«Si eux se permettent d'assassiner, pourquoi ne pourrais-je pas faire un dessin ?»

Mandela, Morsi, Ghannouchi, la police, la troïka ou les extrémistes, personne n’est à l’abri de l’humour grinçant, décalé et revendicatif de Willis From Tunis. Le chat imaginé par Nadia Khiari commente quotidiennement les événements nationaux et internationaux qui attirent son attention. Dans une Tunisie en transition politique et sous le joug des islamistes au pouvoir, la politique, saupoudrée des questions économiques, sociales et religieuses est le thème vedette de ses dessins.

La venue à Liège en septembre 2013 de Nadia Khiari, pour recevoir les insignes de docteur honoris causa de l’Université de Liège, nous a donné l’occasion de revenir sur son travail. 

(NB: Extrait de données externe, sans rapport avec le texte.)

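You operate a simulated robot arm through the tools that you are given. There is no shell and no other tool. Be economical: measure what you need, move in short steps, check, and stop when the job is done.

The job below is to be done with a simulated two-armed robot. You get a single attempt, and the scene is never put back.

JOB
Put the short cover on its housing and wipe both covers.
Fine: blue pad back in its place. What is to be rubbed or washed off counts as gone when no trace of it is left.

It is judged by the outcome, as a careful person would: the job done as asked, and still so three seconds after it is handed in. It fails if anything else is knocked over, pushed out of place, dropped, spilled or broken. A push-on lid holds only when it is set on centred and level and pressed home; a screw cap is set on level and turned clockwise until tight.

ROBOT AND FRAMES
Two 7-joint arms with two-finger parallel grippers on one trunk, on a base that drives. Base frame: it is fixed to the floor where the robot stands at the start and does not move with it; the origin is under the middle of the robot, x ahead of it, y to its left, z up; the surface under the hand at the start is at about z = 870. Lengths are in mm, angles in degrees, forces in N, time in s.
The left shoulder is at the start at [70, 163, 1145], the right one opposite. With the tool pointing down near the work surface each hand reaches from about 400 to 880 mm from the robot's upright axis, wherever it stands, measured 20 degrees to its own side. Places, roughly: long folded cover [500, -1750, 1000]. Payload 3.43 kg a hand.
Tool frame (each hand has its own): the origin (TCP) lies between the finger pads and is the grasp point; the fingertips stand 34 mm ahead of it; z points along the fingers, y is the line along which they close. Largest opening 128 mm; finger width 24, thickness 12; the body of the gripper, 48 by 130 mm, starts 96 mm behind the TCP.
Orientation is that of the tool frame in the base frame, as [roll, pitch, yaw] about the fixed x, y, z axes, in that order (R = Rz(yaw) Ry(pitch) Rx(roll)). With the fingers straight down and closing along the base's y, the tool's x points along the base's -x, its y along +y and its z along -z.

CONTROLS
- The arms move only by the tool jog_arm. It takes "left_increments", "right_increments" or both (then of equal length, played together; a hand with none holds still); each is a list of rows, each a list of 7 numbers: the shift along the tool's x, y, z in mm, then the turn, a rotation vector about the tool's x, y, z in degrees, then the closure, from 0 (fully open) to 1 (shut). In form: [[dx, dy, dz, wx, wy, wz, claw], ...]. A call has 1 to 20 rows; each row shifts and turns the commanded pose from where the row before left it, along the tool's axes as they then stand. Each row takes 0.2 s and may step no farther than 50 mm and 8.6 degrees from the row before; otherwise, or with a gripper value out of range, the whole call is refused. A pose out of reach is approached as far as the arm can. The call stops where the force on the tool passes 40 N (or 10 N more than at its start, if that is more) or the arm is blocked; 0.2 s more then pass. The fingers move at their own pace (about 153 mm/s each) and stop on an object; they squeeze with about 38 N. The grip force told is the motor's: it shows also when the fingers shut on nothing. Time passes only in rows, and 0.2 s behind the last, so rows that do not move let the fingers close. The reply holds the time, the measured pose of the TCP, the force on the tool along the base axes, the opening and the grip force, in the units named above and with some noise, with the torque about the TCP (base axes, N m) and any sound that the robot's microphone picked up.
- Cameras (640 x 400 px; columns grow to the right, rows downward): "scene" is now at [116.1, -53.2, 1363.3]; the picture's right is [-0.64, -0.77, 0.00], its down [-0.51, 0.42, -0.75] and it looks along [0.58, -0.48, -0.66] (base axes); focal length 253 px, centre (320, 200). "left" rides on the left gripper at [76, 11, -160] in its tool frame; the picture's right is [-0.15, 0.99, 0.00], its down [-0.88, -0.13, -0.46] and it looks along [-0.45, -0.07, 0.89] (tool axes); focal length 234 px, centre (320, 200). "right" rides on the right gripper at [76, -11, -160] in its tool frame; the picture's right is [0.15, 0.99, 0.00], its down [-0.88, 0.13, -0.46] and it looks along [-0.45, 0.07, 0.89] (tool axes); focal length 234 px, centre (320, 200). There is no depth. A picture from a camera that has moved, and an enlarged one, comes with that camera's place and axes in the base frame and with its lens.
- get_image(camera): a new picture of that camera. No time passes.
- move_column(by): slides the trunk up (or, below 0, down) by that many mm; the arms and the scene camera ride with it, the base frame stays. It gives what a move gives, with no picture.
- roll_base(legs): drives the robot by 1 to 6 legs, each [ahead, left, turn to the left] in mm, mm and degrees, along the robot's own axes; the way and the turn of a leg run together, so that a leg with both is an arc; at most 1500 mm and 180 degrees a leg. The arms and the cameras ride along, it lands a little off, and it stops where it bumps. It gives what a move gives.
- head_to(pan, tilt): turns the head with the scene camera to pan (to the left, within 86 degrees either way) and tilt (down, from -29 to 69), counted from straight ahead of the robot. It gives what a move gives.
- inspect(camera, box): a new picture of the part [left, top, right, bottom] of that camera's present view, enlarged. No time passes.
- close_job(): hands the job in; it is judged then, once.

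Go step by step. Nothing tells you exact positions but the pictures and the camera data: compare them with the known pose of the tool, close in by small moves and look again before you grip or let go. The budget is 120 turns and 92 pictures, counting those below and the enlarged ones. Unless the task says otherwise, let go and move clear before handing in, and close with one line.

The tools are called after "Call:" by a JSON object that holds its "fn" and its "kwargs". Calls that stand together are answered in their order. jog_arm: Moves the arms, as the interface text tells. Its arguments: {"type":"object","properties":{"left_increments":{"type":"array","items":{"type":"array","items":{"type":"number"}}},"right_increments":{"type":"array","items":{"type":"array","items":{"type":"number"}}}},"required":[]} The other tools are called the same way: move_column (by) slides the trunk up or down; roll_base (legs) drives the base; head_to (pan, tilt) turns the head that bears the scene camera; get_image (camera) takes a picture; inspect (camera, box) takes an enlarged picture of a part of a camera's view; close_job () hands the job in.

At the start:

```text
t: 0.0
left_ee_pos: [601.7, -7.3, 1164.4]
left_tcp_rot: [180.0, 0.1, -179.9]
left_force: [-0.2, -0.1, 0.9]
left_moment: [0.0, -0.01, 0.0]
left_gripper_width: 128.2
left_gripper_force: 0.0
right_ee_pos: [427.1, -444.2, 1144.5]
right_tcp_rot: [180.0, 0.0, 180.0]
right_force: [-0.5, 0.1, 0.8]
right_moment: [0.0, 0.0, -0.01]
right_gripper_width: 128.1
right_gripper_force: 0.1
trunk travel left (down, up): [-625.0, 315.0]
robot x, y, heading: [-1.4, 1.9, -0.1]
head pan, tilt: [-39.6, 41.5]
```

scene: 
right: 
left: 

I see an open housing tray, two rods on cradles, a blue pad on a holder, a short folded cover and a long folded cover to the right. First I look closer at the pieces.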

Willis From Tunis est né le 13 janvier pendant ce qui serait le dernier discours de Ben Ali. Ultime  tentative de rester au pouvoir, le dictateur promettait au peuple tunisien la liberté d’expression. Nadia Khiari, professeure à l’Institut des Beaux-Arts de Tunis, a relevé le défi en créant le chat Willis, à travers lequel elle voulait s’exprimer librement sur ce qui arrivait à son pays. « J’ai toujours fait des dessins humoristiques pour amuser ma famille, mes amis, mon entourage... mais je n’avais jamais fait du dessin politique, je n’avais jamais touché à la politique. C’est le discours de Ben Ali qui a déclenché ça en moi, le 13 janvier. Je me suis dit « ok, voyons ça ». Je suis tout de même restée anonyme. Je dessinais déjà ce chat –  c’est mon vrai chat et il s’appelle vraiment Willis –  avec ses bêtises de chat mais le premier chat « politisé » que j’ai dessiné c’était Ben Ali. Après, je l’ai gardé comme personnage, comme une sorte d’avatar, pour exprimer ce que je ressentais, ce je vivais chaque jour, sur un ton qui mêle satire, dérision et humour noir » explique-t-elle.

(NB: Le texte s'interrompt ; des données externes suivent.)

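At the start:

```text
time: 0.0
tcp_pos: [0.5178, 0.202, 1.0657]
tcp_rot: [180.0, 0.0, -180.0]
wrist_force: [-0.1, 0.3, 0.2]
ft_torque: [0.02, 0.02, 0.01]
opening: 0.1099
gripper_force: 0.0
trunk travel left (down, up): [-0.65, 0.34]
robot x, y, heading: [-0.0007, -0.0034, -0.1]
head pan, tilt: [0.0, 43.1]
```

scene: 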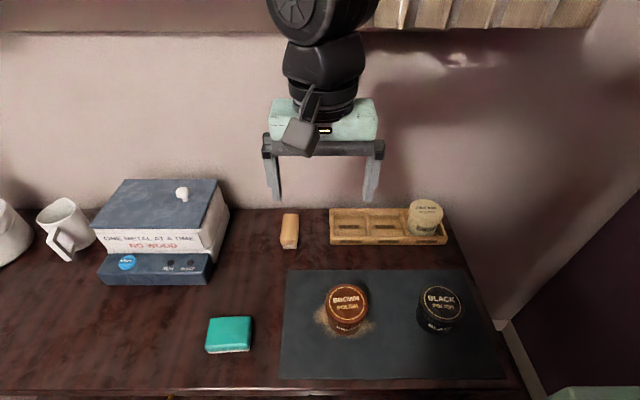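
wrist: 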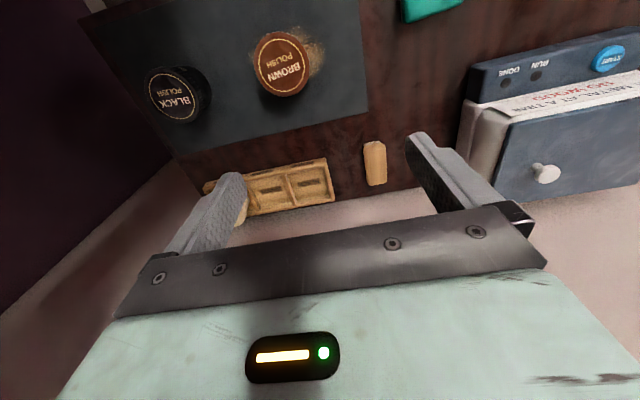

Le choix du chat comme avatar n’est pas anodin. Inapprivoisable et indépendant, le chat se prête bien à la satire et à l’humour noir : « Je pourrais représenter des humains, mais quand je dessine mes chats, je leur donne la tête des politiques. De plus, j’aime bien le chat comme symbole, c’est un animal indépendant, qu’on ne peut pas contraindre à obéir. On ne peut pas lui donner des ordres comme « assis, couché, viens... ». J’aime bien ce côté assez sauvage et libre de l’animal. En plus, dans le mouvement libertaire, anarchiste, le chat est souvent représenté et je me suis dis que ça collait bien avec ce que j’avais envie de faire passer ». Dans ses dessins, Nadia Khiari aborde des questions quotidiennes : « Mes dessins sont souvent liés à la vie de tous les jours, dit-elle, à mes conversations, etc. » Cependant la politique s’impose avant d’autres sujets car la Tunisie est en plein changement et des questions très importantes se décident chaque jour. « Nous sommes en plein chantier, en pleine construction. Donc, tout ce qui est  politique est important. C’est normal que j’en parle parce que cela fait partie de ma vie, de mon avenir, de l’avenir des enfants et quand j’entends des absurdités et que je vois comment le système d’avant est en train de reprendre vie actuellement, sous une autre forme, je suis choquée. En général, je trouve mon inspiration dans les absurdités que je vois, ce qui me choque, ou m’indigne... je ne peux pas m'empêcher de le dénoncer ».

Femmes et pouvoir

willis1Un des thèmes clés de ses dessins est le statut de la femme. En tant que femme mais aussi en tant que Tunisienne, le traitement politique de la question des femmes tunisiennes la révolte. Le parti au pouvoir, l’Ennahda, tente de réduire leurs droits de façon très ouverte. Leurs discours, quoique souvent assez « drôles », sont truffés d’attaques frontales contre la femme tunisienne et son statut. « Le parti qui est actuellement au pouvoir utilise un langage populiste qui conforte les machistes dans leurs convictions. Par exemple, le leader du parti Ennahda affirme que les femmes sont responsables du chômage en Tunisie, parce qu’elles prennent le travail des hommes. (Ils sont vraiment très drôles, ils me font de la concurrence !) Forcément, quand j’entends cela ou d’autres discours qui présentent les femmes comme des « êtres inférieurs », par exemple, je suis évidemment heurtée, puisque je suis une femme. Mais je connais aussi beaucoup d’hommes que ça dérange, parce qu’ils ont une sœur, une femme, une mère, une fille... ». L’indignation s’est encore accrue quand on a voulu considérer la femme comme un « complément de l’homme »1 dans la Constitution.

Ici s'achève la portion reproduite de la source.